● Task requirements:
Extract all lines containing "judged".
=== Exercise data ===
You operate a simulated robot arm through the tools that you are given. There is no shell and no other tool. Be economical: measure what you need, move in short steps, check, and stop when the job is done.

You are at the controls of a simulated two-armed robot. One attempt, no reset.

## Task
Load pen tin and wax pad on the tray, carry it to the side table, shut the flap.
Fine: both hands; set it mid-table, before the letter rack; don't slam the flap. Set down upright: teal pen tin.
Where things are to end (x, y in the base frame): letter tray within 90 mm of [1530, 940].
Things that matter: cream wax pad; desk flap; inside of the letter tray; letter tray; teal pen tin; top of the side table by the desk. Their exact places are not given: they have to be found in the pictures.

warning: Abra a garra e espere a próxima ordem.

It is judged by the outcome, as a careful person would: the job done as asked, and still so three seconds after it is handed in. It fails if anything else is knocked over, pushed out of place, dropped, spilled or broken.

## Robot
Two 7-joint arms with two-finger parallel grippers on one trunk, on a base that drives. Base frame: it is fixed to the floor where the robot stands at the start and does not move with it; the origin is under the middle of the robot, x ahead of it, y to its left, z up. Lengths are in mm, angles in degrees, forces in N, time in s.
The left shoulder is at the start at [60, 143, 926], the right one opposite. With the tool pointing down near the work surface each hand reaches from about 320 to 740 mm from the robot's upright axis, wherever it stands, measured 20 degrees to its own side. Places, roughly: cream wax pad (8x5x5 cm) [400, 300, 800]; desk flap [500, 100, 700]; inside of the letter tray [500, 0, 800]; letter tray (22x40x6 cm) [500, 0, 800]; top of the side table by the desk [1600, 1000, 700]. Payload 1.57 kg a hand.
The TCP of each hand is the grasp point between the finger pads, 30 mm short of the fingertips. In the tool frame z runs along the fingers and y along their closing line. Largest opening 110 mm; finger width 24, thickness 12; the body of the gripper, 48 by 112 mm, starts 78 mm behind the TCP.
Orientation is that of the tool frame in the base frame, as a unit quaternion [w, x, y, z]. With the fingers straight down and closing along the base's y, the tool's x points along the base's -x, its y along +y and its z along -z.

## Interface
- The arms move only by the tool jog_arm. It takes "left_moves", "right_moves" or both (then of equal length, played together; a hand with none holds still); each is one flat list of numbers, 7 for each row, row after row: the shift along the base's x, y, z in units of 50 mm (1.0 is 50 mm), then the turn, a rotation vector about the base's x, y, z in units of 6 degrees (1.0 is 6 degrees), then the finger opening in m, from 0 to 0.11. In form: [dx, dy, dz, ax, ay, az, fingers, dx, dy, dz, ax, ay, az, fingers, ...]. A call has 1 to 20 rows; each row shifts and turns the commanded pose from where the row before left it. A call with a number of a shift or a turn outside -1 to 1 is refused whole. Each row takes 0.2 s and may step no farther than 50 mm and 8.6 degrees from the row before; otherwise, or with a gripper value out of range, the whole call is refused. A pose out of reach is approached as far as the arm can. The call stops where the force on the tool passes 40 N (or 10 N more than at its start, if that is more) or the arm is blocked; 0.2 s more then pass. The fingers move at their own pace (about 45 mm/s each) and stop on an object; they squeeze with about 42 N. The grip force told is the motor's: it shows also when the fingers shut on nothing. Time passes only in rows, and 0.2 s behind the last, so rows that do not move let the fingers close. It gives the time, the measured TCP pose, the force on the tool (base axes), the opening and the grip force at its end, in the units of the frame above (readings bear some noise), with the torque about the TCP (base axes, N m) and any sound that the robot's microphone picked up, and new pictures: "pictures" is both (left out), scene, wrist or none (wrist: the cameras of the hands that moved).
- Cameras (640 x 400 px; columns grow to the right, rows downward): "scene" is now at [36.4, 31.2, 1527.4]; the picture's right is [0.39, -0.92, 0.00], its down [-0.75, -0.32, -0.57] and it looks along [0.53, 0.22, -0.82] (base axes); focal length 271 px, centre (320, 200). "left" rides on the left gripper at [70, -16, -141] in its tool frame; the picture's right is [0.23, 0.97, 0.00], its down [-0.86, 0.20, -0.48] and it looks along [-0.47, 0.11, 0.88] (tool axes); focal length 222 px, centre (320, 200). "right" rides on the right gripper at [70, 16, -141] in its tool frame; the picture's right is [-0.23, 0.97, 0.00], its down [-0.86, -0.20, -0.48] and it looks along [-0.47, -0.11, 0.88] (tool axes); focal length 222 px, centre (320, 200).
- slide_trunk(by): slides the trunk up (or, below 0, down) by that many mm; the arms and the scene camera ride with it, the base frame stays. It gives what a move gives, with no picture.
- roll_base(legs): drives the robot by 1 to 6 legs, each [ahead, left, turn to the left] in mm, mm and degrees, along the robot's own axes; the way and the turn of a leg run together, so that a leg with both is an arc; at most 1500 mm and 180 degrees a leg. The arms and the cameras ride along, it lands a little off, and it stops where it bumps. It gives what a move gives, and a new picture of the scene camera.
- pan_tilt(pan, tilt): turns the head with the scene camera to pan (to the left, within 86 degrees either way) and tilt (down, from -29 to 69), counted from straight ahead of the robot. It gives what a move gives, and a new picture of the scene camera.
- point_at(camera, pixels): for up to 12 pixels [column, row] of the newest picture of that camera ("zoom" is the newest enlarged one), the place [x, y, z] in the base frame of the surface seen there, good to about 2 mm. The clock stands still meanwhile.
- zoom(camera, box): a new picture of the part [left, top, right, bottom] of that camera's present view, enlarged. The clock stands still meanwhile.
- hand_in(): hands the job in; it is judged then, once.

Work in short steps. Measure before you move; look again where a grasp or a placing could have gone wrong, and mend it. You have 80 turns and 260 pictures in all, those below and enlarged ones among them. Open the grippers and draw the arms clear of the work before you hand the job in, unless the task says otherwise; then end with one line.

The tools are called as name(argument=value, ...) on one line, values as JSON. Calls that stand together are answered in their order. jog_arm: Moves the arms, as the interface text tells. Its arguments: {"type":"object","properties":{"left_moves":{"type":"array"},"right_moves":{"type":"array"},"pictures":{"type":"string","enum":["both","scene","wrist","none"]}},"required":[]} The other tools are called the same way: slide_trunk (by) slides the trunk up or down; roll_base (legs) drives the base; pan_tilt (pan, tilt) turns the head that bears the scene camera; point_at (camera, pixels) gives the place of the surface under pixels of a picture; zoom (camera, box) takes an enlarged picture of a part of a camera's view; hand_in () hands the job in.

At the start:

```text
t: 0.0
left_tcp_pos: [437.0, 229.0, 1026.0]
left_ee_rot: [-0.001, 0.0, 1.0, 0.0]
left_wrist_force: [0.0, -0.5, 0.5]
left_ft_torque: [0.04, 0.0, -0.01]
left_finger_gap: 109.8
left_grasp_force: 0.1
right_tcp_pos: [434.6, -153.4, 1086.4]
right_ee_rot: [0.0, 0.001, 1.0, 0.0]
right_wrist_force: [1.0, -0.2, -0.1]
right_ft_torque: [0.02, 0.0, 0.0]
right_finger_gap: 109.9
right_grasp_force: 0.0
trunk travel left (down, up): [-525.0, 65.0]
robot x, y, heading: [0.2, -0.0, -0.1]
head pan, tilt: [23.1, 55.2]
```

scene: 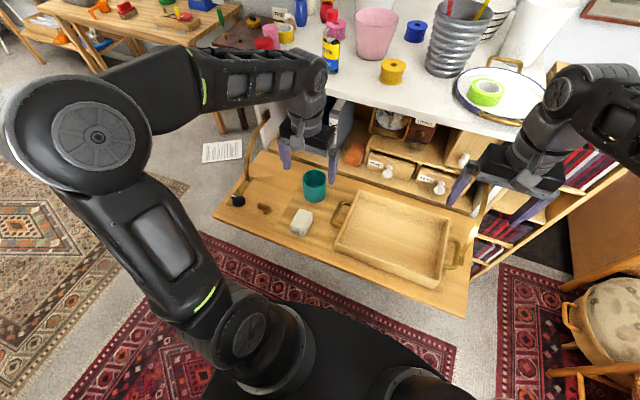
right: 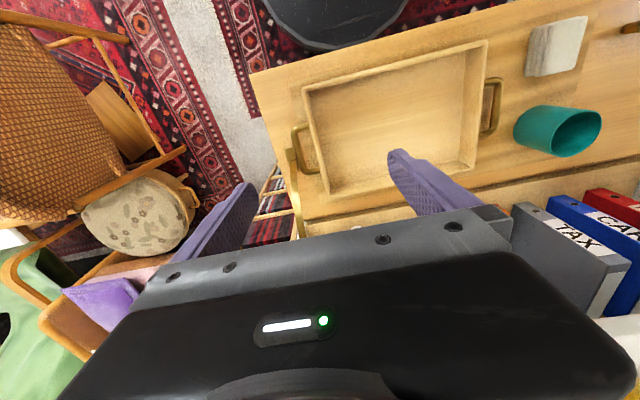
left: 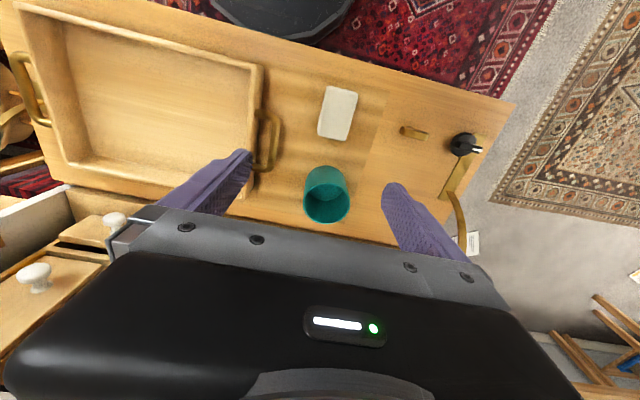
===
=== Exercise data ===
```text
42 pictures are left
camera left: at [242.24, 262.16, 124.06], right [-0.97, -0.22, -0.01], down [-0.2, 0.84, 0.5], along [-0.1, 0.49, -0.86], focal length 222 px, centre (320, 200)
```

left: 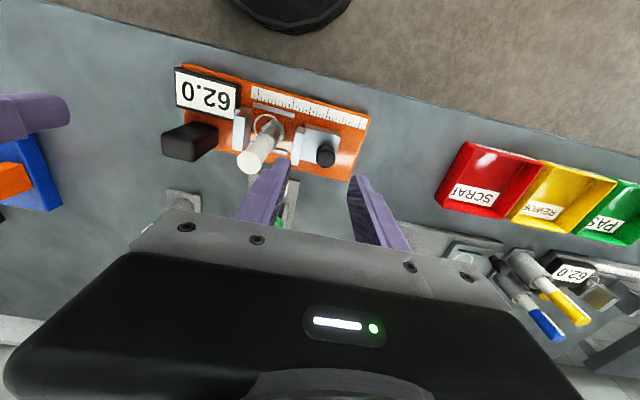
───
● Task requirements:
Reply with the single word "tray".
===
● Solved problem:
It is judged by the outcome, as a careful person would: the job done as asked, and still so three seconds after it is handed in. It fails if anything else is knocked over, pushed out of place, dropped, spilled or broken.
- hand_in(): hands the job in; it is judged then, once.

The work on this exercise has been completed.